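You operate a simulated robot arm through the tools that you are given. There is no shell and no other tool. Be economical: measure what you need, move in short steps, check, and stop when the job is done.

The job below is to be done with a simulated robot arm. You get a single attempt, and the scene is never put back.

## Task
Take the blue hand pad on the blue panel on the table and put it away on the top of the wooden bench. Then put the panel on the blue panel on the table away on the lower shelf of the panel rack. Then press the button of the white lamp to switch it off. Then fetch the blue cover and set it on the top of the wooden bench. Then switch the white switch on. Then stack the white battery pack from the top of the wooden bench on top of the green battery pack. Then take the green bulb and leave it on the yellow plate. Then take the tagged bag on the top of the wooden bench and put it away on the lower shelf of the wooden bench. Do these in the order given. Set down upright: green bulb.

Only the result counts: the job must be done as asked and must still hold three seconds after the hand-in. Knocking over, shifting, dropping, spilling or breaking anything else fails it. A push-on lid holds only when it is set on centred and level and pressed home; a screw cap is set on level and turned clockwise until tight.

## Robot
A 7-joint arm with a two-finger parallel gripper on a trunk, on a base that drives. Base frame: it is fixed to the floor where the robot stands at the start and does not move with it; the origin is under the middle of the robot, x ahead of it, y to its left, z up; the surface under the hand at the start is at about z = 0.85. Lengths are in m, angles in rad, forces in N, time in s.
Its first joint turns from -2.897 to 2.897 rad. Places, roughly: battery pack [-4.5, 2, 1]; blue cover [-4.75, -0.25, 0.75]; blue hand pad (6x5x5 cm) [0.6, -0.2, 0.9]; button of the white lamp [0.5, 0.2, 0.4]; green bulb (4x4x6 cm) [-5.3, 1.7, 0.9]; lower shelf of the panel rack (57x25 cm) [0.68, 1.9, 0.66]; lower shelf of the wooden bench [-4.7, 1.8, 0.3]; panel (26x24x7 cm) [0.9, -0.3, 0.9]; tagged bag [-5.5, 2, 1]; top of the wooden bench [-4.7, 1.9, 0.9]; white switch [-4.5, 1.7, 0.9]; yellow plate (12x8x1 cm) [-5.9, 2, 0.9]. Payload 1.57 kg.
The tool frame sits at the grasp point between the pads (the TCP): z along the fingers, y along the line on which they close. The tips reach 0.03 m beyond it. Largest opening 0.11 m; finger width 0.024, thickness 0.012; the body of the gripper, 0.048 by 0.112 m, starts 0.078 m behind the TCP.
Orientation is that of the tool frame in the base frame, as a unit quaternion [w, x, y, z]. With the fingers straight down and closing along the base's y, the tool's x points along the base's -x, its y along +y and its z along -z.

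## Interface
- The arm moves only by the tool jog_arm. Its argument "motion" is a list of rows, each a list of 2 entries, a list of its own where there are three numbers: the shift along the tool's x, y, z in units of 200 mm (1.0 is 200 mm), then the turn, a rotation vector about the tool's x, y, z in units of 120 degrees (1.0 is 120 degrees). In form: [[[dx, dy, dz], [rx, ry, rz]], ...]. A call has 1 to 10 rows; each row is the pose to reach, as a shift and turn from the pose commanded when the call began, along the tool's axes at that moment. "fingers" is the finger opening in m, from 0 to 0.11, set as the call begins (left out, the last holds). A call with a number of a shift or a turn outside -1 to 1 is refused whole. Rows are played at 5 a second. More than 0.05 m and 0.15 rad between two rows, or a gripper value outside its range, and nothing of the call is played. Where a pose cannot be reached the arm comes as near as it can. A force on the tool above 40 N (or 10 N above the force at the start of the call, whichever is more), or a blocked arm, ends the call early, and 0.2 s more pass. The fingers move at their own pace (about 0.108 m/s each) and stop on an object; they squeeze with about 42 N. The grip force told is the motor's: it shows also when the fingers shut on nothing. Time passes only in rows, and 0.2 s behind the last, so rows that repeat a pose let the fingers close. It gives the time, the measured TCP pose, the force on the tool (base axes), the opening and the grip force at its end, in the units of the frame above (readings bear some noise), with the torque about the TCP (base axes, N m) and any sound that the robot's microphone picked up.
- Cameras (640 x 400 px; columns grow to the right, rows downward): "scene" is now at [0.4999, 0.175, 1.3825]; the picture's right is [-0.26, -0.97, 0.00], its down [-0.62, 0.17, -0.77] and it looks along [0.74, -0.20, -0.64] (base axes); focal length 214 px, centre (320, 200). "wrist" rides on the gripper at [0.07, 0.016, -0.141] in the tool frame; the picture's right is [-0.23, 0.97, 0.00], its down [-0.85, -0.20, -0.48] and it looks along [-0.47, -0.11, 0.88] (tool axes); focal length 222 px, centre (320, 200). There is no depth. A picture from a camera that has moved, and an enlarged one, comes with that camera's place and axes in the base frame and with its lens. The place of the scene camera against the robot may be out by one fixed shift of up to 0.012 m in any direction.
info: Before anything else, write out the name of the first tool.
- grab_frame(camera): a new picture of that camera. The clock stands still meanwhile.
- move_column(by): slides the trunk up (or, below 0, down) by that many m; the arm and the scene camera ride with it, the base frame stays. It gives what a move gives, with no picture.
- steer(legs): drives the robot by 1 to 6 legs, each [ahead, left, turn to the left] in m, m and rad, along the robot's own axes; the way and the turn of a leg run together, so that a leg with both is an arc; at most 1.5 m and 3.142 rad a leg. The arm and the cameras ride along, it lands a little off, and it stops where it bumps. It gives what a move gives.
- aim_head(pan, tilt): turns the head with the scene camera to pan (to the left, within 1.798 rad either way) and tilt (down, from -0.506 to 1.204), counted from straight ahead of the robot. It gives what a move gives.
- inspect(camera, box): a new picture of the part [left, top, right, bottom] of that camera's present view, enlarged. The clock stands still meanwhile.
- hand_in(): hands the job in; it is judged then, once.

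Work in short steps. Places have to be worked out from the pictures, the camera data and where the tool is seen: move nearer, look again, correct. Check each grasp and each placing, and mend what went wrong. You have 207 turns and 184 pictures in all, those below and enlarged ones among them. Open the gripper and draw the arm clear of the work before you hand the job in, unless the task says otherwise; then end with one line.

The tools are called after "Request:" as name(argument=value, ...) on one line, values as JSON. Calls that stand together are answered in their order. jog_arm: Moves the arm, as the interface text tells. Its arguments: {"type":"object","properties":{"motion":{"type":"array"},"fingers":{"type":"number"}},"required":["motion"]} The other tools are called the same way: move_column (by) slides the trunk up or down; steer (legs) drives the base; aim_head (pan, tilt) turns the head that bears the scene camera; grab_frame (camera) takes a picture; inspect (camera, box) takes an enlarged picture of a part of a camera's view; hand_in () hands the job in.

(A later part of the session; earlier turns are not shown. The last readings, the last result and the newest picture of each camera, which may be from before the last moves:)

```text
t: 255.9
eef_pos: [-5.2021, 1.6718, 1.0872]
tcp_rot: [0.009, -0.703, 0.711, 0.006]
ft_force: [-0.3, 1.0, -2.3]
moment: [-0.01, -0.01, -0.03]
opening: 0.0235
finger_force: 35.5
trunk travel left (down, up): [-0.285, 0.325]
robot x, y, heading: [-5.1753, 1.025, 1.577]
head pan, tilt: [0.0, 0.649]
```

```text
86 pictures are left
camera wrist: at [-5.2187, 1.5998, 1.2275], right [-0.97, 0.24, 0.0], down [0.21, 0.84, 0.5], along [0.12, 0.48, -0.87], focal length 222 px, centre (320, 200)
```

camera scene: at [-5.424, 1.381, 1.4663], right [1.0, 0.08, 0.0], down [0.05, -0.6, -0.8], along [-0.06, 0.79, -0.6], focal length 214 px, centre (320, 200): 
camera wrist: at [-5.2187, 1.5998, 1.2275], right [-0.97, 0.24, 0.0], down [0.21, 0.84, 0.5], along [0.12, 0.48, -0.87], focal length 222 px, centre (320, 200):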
------------------------------------------------------------
### Instructions to follow:
Copy all lines from the material that contain "part".

### Solution for this task:
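- inspect(camera, box): a new picture of the part [left, top, right, bottom] of that camera's present view, enlarged. The clock stands still meanwhile.
The tools are called after "Request:" as name(argument=value, ...) on one line, values as JSON. Calls that stand together are answered in their order. jog_arm: Moves the arm, as the interface text tells. Its arguments: {"type":"object","properties":{"motion":{"type":"array"},"fingers":{"type":"number"}},"required":["motion"]} The other tools are called the same way: move_column (by) slides the trunk up or down; steer (legs) drives the base; aim_head (pan, tilt) turns the head that bears the scene camera; grab_frame (camera) takes a picture; inspect (camera, box) takes an enlarged picture of a part of a camera's view; hand_in () hands the job in.
(A later part of the session; earlier turns are not shown. The last readings, the last result and the newest picture of each camera, which may be from before the last moves:)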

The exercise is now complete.